Keys to the Archive: Miss Jane Pittman

About

This project began as a class assignment for graduate students in a research methods course. The course aims to guide new MA and PhD English students through different kinds of scholarly research, from thinking with theory to applying bibliographic techniques. This particular version of the course took a single literary text as its object of study. Ernest J. Gaines’s classic novel The Autobiography of Miss Jane Pittman became an entry point for asking fundamental questions about genre, the category of fiction, problems of representation, and legacies of humanistic inquiry.

Those theoretical discussions laid a foundation for developing interpretations of the novel that addressed problems in different fields of study. Students explored their own interests in areas such as translation, folklore, gender, and critical race studies. The papers they wrote at mid-term became the basis for this collaborative project. As a class, they generated a set of keywords relevant to the novel, then each writer used what they learned in their own research to author entries for those critical terms.

The students steered this project, from conceptualization to content creation to editorial intervention. They determined to address an audience of educators interested in teaching the novel. They picked images and historical events to help contextualize the novel. They scanned relevant materials from the Gaines Center collections, imported media content, titled the project, and helped standardize its design. Needless to say, collaborating on this project required them to do more than practice scholarly techniques. They practiced making academic community by using their research to build a guide to the Gaines Center collections.

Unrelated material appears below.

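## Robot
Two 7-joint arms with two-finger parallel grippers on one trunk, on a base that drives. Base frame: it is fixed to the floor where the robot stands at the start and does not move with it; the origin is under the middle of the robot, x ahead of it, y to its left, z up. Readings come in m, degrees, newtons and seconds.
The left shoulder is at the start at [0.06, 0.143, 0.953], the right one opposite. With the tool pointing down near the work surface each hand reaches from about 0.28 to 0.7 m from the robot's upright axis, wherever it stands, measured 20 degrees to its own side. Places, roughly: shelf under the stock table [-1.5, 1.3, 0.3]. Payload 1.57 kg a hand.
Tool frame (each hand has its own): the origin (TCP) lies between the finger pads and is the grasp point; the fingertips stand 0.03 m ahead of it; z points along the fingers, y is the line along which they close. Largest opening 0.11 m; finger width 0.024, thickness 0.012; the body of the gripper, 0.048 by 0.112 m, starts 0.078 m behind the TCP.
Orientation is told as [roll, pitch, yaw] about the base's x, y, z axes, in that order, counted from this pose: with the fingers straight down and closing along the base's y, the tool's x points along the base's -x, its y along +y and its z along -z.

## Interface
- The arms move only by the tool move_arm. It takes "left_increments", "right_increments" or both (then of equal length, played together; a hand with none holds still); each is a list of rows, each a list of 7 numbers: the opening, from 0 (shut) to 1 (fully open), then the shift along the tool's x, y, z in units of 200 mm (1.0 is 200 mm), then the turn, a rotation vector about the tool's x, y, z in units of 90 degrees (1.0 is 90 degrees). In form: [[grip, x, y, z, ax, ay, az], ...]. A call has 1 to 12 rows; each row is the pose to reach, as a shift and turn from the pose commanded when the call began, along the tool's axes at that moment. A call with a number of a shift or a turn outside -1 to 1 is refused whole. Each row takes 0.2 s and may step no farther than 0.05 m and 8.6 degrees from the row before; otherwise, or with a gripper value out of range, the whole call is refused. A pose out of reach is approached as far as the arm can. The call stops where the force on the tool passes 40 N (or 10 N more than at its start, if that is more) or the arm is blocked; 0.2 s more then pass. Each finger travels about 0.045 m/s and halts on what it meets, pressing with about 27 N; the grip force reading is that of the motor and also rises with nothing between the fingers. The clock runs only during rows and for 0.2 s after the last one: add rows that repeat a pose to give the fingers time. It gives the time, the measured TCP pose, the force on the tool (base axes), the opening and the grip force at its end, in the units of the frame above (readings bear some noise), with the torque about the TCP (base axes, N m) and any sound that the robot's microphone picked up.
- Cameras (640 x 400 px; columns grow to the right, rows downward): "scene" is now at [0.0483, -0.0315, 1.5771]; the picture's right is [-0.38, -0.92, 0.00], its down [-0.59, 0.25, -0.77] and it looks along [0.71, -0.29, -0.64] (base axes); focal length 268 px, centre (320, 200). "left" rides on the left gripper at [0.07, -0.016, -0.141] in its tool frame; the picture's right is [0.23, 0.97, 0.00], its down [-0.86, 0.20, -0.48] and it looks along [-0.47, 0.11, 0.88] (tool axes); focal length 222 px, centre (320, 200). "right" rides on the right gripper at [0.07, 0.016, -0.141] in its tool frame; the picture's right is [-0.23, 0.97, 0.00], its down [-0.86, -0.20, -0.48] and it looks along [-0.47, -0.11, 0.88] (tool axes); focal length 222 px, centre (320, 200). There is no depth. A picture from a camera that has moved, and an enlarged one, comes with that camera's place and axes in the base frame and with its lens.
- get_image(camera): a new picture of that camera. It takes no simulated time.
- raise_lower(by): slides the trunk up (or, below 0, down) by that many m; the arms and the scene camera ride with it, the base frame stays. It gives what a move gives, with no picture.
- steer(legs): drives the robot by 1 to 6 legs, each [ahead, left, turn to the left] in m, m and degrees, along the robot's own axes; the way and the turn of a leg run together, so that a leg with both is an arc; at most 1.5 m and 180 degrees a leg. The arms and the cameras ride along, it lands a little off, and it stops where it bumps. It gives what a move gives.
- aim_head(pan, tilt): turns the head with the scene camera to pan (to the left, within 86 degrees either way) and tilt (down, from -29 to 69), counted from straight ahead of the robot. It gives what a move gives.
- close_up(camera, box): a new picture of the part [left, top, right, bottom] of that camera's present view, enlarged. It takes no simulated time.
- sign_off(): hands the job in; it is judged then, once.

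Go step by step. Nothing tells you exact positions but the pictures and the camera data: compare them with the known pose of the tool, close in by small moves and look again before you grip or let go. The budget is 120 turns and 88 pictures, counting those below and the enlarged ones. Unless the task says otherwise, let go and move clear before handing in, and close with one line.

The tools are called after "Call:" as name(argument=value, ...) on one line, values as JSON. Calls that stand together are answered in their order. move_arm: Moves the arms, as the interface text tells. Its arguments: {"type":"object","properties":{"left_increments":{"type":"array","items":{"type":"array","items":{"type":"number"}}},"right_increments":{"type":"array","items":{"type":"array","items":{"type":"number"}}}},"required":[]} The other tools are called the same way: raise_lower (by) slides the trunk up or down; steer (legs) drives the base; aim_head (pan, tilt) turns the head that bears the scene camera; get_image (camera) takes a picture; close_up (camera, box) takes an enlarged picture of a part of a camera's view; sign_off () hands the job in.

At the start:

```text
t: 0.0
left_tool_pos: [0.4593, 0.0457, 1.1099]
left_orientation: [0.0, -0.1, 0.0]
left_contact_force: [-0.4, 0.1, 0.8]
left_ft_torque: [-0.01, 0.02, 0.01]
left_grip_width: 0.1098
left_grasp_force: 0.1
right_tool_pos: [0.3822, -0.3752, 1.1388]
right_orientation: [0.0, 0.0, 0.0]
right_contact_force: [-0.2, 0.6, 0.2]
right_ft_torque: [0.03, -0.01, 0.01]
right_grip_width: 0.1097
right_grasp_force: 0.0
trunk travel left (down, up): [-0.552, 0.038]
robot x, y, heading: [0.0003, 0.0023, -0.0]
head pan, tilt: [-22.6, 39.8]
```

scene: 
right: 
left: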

Sadly, Gaines passed away on November 5, 2019, while we were at work on this project. Many of us had seen him recently—in attendance at a talk on campus, at an annual cemetery cleaning near his home in Pointe Coupee Parish. His death came as a surprise. No surprise at all was the outpouring of love and admiration for his work as an author and a teacher. The many celebrations of his life reminded us what an impact he had on American literature. This project hopes to take stock of that influence by better understanding the lifecycle of one of his formative works, and by making it legible to others.